◆ **DOCUMENT EXTRACT**:
毎年5月、東京・浅草を舞台に繰り広げられる「三社祭(さんじゃまつり)」。
約700年の歴史を誇るこの祭りは、100を超える神輿が街を練り歩き、その熱気は浅草全体を包み込む一大イベントです。
初夏の風物詩として知られる勇壮な祭りですが、その内容や歴史について詳しく知らない方も多いのではないでしょうか。
この記事では、浅草神社の例大祭である「三社祭」について由来、歴史、正しい読み方まで詳しく解説いたします。
記事のポイント
- 浅草「三社祭」の内容や祭りの見どころ
- 浅草神社や三社祭の歴史や由来
- 浅草神社(三社様)と浅草寺の違いや正しい読み方
- 浅草「三社祭」の開催日とアクセス方法
浅草「三社祭」とはどんな祭りでいつから始まったのか|神社の歴史や祭りの由来・読み方を解説
- 浅草「三社祭」はどんな祭り?
- 三社祭がはいつから始まった?
- 浅草神社の歴史と三社祭の由来
- 三社祭・浅草神社の正しい読み方
浅草「三社祭」はどんな祭り?
三社祭は、東京都台東区にある浅草神社の例大祭です。
例大祭とは、神社が年に一度行う最も重要な祭礼のこと。
毎年5月の第3金曜日から日曜日までの3日間にわたって行われます。
特徴は、浅草神社の「本社神輿」3基と浅草近辺の各町内が持つ「町内神輿」を合わせて100基以上の神輿が町を練り歩くダイナミックさにあります。
神輿を担ぐ人々の熱気と観客の興奮が入り混じり、浅草の街は大いに賑わいます。
2024年の記録では3日間で約190万人もの人出があり、東京を代表する大きな祭りとなっています。
参考
三社祭の日程は3日間ですが、各日で様々な行事が行われます。
初日は大行列とびんざさら舞の奉納が見どころです。
2日目には例大祭式典と町内神輿連合渡御が行われ、最終日に本社神輿の宮出しと宮入りという祭りの最大の見せ場を迎えます。
本社神輿が各町を巡行し、夕方には神社に戻ってくる様子は圧巻です。
三社祭がはいつから始まった?

◆ **DATA**:
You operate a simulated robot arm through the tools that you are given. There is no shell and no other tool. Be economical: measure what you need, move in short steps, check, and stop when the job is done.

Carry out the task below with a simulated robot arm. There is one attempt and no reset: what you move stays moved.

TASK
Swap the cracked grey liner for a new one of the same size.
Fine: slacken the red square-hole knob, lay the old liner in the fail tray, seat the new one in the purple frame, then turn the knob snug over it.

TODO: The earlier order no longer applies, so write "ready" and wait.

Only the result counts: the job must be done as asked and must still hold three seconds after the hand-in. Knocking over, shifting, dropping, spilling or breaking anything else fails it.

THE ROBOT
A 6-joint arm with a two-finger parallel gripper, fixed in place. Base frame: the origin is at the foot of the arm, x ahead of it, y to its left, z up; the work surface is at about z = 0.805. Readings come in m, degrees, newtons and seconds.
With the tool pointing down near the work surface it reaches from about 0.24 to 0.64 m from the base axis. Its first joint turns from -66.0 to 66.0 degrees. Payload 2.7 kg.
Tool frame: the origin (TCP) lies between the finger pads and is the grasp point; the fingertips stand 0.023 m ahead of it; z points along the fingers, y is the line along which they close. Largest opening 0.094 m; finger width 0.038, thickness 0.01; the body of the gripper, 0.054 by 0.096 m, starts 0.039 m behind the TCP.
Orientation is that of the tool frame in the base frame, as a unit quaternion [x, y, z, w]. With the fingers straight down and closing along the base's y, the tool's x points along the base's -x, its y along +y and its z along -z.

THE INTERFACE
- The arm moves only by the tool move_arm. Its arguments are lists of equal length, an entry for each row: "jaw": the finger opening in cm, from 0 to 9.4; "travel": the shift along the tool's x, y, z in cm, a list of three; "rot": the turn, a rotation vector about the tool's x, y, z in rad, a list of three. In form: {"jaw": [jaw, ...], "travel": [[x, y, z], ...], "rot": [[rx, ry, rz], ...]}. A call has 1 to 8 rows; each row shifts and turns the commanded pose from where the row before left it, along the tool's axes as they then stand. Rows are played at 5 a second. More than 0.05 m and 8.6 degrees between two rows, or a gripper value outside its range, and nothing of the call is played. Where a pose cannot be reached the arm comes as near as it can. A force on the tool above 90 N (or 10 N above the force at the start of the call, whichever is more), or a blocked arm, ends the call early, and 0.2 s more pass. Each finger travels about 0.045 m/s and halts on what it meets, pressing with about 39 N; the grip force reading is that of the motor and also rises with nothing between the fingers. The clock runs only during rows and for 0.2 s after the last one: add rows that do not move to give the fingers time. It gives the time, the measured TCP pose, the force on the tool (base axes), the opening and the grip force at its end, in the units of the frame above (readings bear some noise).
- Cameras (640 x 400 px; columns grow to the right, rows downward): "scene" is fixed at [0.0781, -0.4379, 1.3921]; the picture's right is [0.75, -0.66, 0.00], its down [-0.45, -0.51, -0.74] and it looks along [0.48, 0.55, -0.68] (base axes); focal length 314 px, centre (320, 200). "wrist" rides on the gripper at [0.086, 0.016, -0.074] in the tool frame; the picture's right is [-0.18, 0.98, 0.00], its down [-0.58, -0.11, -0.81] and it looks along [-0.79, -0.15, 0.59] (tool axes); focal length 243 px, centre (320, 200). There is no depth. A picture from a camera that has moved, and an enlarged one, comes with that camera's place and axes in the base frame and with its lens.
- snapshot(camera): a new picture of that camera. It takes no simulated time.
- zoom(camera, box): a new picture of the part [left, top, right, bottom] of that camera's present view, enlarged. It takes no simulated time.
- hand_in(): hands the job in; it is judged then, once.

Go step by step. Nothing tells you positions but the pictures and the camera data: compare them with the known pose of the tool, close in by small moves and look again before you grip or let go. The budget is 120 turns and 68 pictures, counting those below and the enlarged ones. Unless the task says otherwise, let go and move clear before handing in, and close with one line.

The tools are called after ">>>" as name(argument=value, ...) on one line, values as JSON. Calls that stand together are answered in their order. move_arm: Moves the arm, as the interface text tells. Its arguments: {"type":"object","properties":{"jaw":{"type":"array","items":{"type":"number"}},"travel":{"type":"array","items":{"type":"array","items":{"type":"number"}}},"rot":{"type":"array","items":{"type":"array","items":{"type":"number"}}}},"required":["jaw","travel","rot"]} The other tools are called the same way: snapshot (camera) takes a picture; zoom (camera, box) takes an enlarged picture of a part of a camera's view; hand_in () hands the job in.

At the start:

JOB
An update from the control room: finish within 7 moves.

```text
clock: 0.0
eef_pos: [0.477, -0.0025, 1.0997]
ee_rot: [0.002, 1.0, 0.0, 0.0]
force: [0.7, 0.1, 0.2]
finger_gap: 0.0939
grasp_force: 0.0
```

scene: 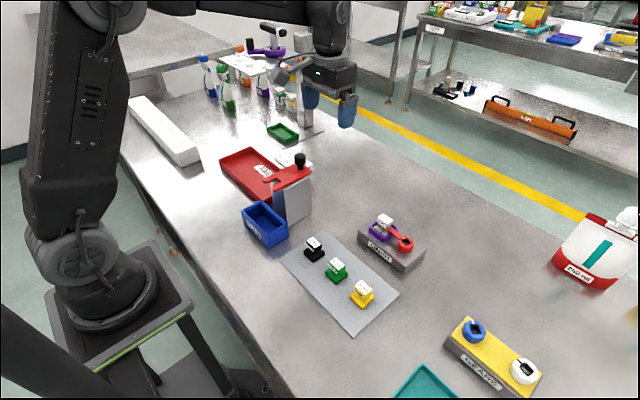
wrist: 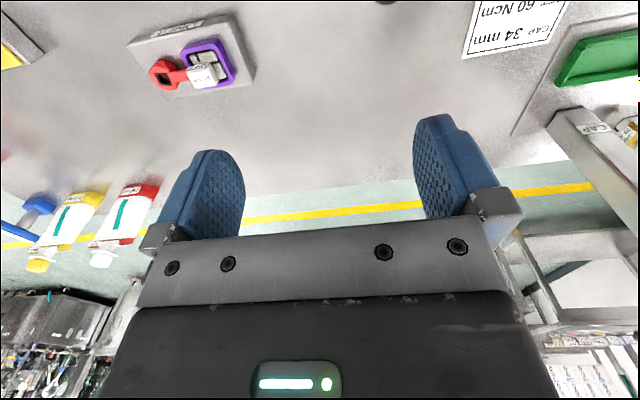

◆ **REQUIRED TASK 1**:
Extract from the document extract the words running from "毎年5月の第3金曜日から日曜日までの3日間にわたって行われます。" to "三社祭の日程は3日間ですが、各日で様々な行事が行われます。".
◆ **REQUIRED TASK 2**:
Please continue the document extract.

◆ **FINAL RESULT 1**:
毎年5月の第3金曜日から日曜日までの3日間にわたって行われます。
特徴は、浅草神社の「本社神輿」3基と浅草近辺の各町内が持つ「町内神輿」を合わせて100基以上の神輿が町を練り歩くダイナミックさにあります。
神輿を担ぐ人々の熱気と観客の興奮が入り混じり、浅草の街は大いに賑わいます。
2024年の記録では3日間で約190万人もの人出があり、東京を代表する大きな祭りとなっています。
参考
三社祭の日程は3日間ですが、各日で様々な行事が行われます。

◆ **FINAL RESULT 2**:
三社祭の起源は古く、鎌倉時代の正和元年(1312年)にさかのぼります。
当時は神輿を船に乗せて隅田川を渡御する「船祭り」の形式で行われていました。
この船祭りは江戸時代末期まで続けられましたが、明治以降は廃止されてしまいました。
また、江戸時代の三社祭は現在と異なり、3月17日・18日の2日間に行われ、丑・卯・巳・未・酉・亥の年に本祭が実施されていました。
さらに、当時の祭りは神輿かつぎが中心ではなく、山車(だし)が主役でした。
浅草郷や蔵前筋、浅草橋の各町からも山車が繰り出し、行列の勢いと華やかさを競い合う祭りだったようです。
祭りの日程は明治5年に新暦に合わせて5月17日・18日に変更され、さらに昭和38年からは両日に近い金・土・日曜日に行われるようになりました。
このように、時代とともに形を変えながらも、700年以上もの長い歴史を持つ伝統ある祭りなのです。
2025年(令和7年)の三社祭は5月16日(金)~18日(日)に開催されます。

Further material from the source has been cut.